● Source document
==*==

A high-ranking Biden administration official laid out their international economic agenda, and talks a lot about relations with China.
Last week, Treasury Secretary Janet Yellen in a speech said the United States wasn’t seeking a “winner take all” competition with China. This week, another high-ranking Biden administration official backed that sentiment up.
“Our objective is not autarky,” said National Security Advisor Jake Sullivan, busting out the thesaurus in his own speech Thursday at a Washington, D.C. think tank. “It’s resilience and security in our supply chains.”
Sullivan’s remarks were ostensibly about the administration’s wider international economic agenda, and he did lay out the White House’s reasoning for heavy domestic investment:
“That is the core of our economic approach: to build, to build capacity, to build resilience, to build inclusiveness at home and with partners around the world. The capacity to produce and innovate and to deliver public goods like strong physical and digital infrastructure and clean energy at scale. The resilience to withstand natural disasters and geopolitical shocks and the inclusiveness to ensure a strong, vibrant American middle class and greater opportunity for working people around the world. All of that is part of what we have called a ‘foreign policy for the middle class.’ And the first step is laying a new foundation at home with a modern American industrial strategy.”

==*==

● Provided material
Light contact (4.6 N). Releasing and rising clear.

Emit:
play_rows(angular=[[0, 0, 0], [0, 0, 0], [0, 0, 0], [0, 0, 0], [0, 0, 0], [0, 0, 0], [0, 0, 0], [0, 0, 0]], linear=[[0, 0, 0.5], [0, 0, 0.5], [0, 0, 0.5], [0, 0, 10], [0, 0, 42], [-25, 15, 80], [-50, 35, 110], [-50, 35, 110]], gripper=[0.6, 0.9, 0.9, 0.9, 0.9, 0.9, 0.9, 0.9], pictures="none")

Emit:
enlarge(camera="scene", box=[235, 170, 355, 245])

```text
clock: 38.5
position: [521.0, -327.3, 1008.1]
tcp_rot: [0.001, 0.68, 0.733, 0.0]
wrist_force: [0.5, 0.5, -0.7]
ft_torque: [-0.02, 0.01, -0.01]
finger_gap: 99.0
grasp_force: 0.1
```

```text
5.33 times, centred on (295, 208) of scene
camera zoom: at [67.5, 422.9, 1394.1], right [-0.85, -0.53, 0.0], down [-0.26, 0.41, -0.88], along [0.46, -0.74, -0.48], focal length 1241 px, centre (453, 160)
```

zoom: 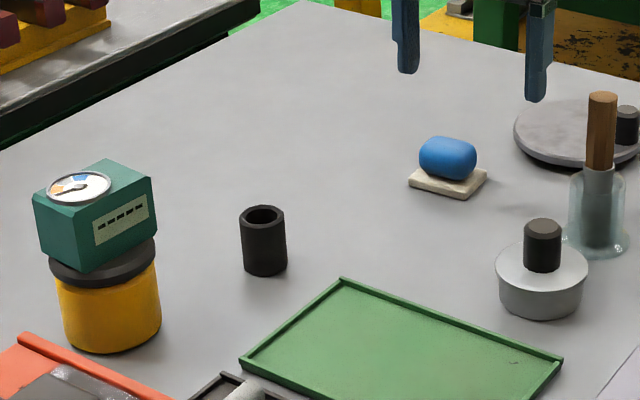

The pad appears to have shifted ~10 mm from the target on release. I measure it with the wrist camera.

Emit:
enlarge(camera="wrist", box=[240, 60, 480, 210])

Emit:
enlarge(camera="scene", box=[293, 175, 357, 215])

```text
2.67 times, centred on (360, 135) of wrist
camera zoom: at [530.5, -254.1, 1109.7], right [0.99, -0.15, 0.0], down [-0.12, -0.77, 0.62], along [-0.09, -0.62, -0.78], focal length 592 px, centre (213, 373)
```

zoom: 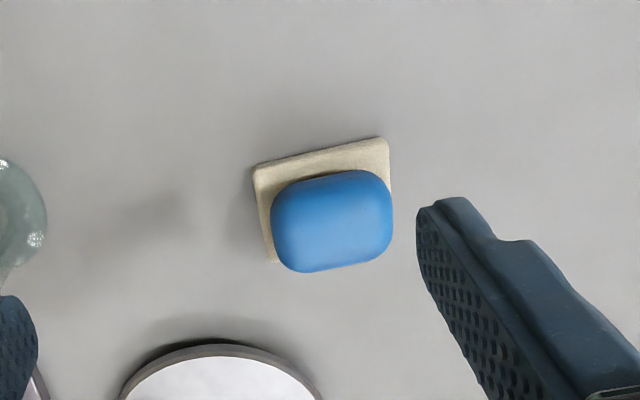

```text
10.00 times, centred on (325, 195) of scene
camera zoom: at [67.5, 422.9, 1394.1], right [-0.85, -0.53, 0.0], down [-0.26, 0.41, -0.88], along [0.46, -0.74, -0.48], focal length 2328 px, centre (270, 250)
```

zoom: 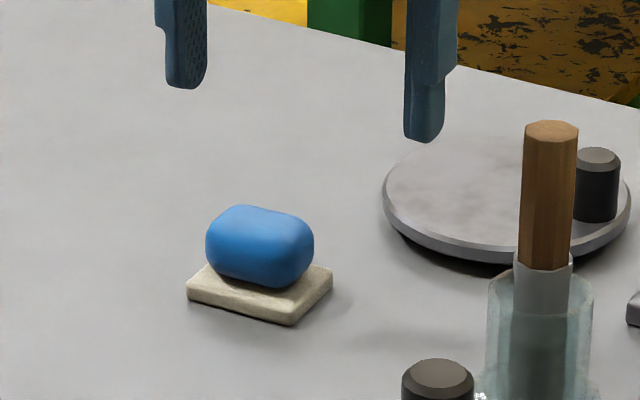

==*==

● Goal 1
Your answer is an exact quotation from the source document: it starts at "Last week, Treasury" and ends at "that sentiment up.".
● Goal 2
Write what comes next in the source document.

● Written response 1
Last week, Treasury Secretary Janet Yellen in a speech said the United States wasn’t seeking a “winner take all” competition with China. This week, another high-ranking Biden administration official backed that sentiment up.

● Written response 2
He expanded on the idea of “American industrial strategy”:
“A modern American industrial strategy identifies specific sectors that are foundational to economic growth, strategic from a national security perspective, and where private industry on its own isn’t poised to make the investments needed to secure our national ambitions. It deploys targeted public investments in these areas that unlock the power and ingenuity of private markets, capitalism, and competition to lay a foundation for long-term growth. It helps enable American business to do what American business does best: innovate, scale, and compete. This is about crowding-in private investment, not replacing it. It’s about making long-term investments in sectors vital to our national well-being, not picking winners and losers. And it has a long tradition in this country.”
And he also spoke on the administration’s pause on trade agreements:
“We do intend to pursue modern trade agreements. But to define or measure our entire policy based on tariff reduction misses something important. Asking what our trade policy is now, narrowly framed as plans to reduce tariffs further, is simply the wrong question. The right question is how does trade fit into our international economic policy? And what problems is it seeking to solve? The project of the 2020s and the 2030s is different than the project of the 1990s.”
But a large part of this speech was obviously about the U.S.-China economic relationship, which despite being worth hundreds of billions of dollars annually has grown pretty frosty in the past few years. And Sullivan – like Yellen and also U.S. Trade Representative Katherine Tai – has now pointedly tamped down the idea that relations will inevitably deteriorate.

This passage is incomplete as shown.